“La guida Slow Wine porta con sé il messaggio di Slow Food” quasi un manifesto politico. Ne è convinto Daniele Buttignol, segretario generale di Slow Food Italia che sabato 15 ottobre 2016 a Montecatini Terme ha presentato la guida vini Slow Wine 2017.
“Slow Wine racconta la storia della grande capacità dei produttori italiani di risollevarsi dopo lo scandalo del metanolo del 1986, e di restituire al cibo e al vino il valore che meritano. Il mondo del vino può fare da apripista per la nostra economia: il vino non ha ricetta, ma un territorio e dentro ogni bicchiere c’è la storia e l’identità di quel territorio. E questa è la formula vincente per promuovere e valorizzare la nostra produzione agroalimentare, che nell’identità può trovare la vera forza” ha spiegato Buttignol.
A fare gli onori di casa al Nuovo Teatro Verdi, il sindaco di Montecatini, Giuseppe Bellandi.
La mattinata di lavori dedicata al tema “Il futuro del mercato internazionale del vino. Stati Uniti, Francia ed Estremo Oriente raccontati dai grandi buyer“, è proseguita con gli interventi di Bruno Colucci, consulente agroalimentare & vino, Cibochic, former direttore acquisti, marketing e logistica Gruppo Carniato Europe, Francia, il quale ha detto: “La Francia si contende con l’Italia il primato di maggiori produttori di vino. Gelosa delle proprie eccellenze, difficilmente si apre al vino italiano. L’80% dei vini stranieri sono distribuiti dalla Gdo, e qui l’Italia, con i suoi 11 milioni di euro di venduto, arranca dietro Spagna, che vende per 35 milioni di euro, e Portogallo. C’è quindi un margine di progressione enorme. Dobbiamo puntare sul commercio di prossimità, l’unico che può dare una marcia in più alle nostre produzioni. Questo perché, oggi, il francese che desidera la qualità italiana può solo rivolgersi alla ristorazione. Per questo bisogna puntare sui negozi di prossimità, le piccole enoteche, le botteghe alimentari. Il vino italiano non deve competere con il prezzo, l’Italia, non è un paese da produzioni mastodontiche, non può sfamare il mondo o annegarlo con i suoi vini. Ma dalla sua parte ha la grande ricchezza di proporre caratteristiche uniche al mondo. Per questo si salverà con l’artigianato e con le piccole aziende che si impegnano per ottenere il miglior risultato possibile”.

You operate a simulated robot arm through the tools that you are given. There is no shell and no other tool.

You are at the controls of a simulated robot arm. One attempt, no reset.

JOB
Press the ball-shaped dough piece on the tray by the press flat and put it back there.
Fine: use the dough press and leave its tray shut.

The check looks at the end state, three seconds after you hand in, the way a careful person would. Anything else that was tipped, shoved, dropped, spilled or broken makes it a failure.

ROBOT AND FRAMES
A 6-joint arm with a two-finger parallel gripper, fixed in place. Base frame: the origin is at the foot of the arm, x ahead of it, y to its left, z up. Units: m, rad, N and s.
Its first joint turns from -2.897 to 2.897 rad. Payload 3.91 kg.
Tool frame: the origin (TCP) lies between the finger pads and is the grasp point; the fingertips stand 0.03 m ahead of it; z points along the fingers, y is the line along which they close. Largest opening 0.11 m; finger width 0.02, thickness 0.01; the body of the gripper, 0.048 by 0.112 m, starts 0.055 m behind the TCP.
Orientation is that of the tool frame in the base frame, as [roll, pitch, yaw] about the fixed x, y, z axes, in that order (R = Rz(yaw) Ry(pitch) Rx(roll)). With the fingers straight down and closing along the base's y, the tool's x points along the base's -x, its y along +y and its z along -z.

Anche il mercato cinese è difficile, la conferma arriva da Alessandro Mugnaioli, sales advisor Yishang Wine Business Consulting Co, che spiega: “Il mercato cinese condivide molte caratteristiche con quello francese, perché, per i cinesi, il vino è per antonomasia francese. Ma non solo: prima di noi arrivano Australia, Cile e Spagna. Questo anche perché con Australia, Nuova Zelanda e Cile la Cina ha un accordo commerciale che abolisce i dazi. Come entrare stabilmente nel mercato cinese? Attraverso la formazione degli operatori, stiamo lavorando affinché si appassionino al nostro prodotto, anche perché in generale in Cina non si ha nemmeno idea che l’Italia produca vino. Per cui dobbiamo impegnarci per una grande comunicazione di massa e insistere per una promozione di qualità fatta dai consorzi e le cantine. Uno strumento utilissimo sarebbe proprio Slow Wine: il racconto perfetto per soddisfare la grandissima voglia di conoscenza dei cinesi”.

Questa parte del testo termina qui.